I had ZERO dollars in my bank account before I started my undergrad. Now, 8 years and 3 degrees later, I still have ZERO dollars in my bank account. Actually, I have minus 150k in my bank account.
I had the help of my government. And for that I’m forever grateful. It wasn’t easy, but it was possible. If an immigrant kid raised by a single parent mother can do it, why can’t anyone else?
JUSTIN: There aren’t enough positions in psychology for every undergraduate psychology student and careers in psychology are so specialized that most of what is learned in an undergrad is either useless or so diluted that it requires years of specialization and study to turn it into something useful. I will never need this information in my life. At least I hope not. I can’t remember any of it.
And yes, university as an institution is important for developing strong members of society.
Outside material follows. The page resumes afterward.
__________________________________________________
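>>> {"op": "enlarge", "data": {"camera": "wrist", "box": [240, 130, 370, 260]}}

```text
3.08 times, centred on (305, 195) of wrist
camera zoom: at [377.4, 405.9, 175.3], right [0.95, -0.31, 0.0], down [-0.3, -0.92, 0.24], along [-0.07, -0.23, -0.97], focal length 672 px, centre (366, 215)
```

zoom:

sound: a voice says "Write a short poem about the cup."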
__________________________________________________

But universities don’t market themselves as an environment to gain leadership experience or join clubs or make connections. They market themselves as institutions of higher learning. That’s laughable, considering how many students are assessed using multiple choice exams and other strictly “memorize and regurgitate” type assessment tools.
MIT is an institution of higher learning. Give students a real world problem and have them tackle it with the guidance and support of the professors. That’s what post-secondary education should be. And for most people it’s not. Most people go through an undergrad buying a bunch of textbooks, reading a whole lot, and regurgitating facts and information while rarely being asked to make judgements, interpretations, applications etc. until their 3rd or 4th year.
JORDAN: JP – I don’t disagree with your sentiment. Any can do it. That said, your family was still financially well off enough that you could incur the debt of school without hurting your mom or sister’s future. Not everyone can. Again though, just because its possible doesn’t make it right. You, JP, should not have to be debt 150K for the sake of getting a good job. I am not an economist but I do know there are ways of creating a society that can afford cheaper education.